Mary or “Minnie” Bedinger was born in 1849 in Shepherdstown. The family sailed for Copenhagen, Denmark when President Franklin Pierce appointed her father, Henry, to be our first ambassador to Denmark.

When they were all reunited in 1859, her father tragically died of pneumonia after giving a prolonged political speech in front of the Entler (hotel). So, Mary returned to Willowbank, the home of her grandparents in Flushing, New York. The family had no slaves, but loved living in Shepherdstown. Nina Mitchell, her daughter who returned to Shepherdstown to live, reconstructed the memories of her mother. Mary wrote

I might be almost justified in saying that I began to live in the summer of 1860.

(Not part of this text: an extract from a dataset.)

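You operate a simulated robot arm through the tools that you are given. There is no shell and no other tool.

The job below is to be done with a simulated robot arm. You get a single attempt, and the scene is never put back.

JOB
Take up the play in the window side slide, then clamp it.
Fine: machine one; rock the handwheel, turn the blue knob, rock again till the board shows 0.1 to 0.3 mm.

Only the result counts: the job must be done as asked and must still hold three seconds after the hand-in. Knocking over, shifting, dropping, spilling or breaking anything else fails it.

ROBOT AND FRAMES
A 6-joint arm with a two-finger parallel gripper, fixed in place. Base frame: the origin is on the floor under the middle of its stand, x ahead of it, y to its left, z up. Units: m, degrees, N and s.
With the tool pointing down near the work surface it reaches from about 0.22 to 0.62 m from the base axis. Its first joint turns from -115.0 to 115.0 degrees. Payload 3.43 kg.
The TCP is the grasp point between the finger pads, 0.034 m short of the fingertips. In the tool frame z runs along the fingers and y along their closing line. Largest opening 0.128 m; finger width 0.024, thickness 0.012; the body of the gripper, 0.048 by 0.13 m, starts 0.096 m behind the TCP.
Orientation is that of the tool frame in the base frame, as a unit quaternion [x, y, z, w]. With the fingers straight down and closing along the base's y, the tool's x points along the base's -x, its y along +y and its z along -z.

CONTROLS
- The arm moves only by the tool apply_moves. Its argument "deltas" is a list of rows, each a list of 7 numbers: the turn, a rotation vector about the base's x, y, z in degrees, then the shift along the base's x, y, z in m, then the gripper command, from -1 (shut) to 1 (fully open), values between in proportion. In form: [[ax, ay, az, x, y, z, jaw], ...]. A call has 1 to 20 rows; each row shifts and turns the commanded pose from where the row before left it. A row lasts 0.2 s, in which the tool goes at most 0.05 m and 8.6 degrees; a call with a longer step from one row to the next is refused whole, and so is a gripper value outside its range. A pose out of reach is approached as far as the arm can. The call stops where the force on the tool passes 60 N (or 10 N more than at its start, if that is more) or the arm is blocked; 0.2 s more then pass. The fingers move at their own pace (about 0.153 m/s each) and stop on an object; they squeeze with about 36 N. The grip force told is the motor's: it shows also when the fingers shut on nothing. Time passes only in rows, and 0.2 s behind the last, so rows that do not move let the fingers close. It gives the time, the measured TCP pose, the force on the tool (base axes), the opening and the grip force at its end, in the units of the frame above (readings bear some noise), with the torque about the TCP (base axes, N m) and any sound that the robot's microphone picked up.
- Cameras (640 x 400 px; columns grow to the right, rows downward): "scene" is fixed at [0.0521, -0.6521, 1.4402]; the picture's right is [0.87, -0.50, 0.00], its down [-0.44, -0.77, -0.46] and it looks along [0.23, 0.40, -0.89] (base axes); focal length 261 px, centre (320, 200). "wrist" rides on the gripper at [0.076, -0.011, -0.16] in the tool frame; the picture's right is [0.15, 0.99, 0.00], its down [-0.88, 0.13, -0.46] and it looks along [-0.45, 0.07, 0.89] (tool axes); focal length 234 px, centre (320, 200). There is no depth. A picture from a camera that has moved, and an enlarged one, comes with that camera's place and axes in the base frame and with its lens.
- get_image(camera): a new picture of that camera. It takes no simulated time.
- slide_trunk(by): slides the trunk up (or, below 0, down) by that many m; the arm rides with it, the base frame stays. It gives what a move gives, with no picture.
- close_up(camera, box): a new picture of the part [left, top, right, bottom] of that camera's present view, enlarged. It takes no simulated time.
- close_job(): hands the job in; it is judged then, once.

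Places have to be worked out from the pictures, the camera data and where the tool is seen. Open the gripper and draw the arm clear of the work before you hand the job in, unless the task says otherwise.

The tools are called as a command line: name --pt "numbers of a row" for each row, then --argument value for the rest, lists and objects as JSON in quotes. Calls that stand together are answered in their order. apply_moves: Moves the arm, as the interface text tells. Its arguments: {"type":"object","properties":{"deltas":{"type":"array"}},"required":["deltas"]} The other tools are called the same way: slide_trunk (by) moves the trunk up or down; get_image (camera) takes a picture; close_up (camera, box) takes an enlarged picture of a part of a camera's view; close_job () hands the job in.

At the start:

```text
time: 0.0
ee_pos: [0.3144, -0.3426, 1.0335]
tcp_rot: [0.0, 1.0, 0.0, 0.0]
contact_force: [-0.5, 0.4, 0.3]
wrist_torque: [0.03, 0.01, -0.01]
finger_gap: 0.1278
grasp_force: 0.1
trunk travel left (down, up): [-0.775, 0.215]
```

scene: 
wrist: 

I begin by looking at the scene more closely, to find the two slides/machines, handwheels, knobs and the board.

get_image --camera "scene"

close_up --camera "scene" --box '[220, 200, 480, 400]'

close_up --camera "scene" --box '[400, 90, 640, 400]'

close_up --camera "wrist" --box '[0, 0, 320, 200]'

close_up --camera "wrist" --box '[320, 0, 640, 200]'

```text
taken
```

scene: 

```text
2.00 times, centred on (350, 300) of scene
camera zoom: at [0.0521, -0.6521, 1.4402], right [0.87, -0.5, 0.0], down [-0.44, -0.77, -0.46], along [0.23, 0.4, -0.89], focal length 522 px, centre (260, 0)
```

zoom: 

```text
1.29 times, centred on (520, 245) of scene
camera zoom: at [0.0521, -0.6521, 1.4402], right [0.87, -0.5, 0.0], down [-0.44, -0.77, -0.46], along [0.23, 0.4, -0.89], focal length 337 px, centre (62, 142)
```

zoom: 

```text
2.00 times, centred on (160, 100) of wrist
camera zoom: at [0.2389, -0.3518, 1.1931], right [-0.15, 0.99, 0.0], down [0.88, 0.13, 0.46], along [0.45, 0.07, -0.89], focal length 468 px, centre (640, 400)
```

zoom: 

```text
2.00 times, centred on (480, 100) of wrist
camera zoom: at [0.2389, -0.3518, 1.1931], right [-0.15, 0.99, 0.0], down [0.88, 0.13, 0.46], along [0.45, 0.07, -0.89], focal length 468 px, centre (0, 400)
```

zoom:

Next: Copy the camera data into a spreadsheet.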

It is true that I was then already 10 years old and had passed quite an eventful life for so young a person. But, one day, in the August of that year, as we sat at the dinner table in the north room at Willowbank, I heard my grandfather say that the Union was about to be destroyed. There was to be no American Union in the future. His tone was very gloomy.

My grandmother began to cry.

and my own mother’s gentle face looked flush and distressed; and through my childish heart there shot such a pang of bewildered dismay as I could never describe: No United States? No world? No life? No anything? – as soon might the sun’s light be withdrawn.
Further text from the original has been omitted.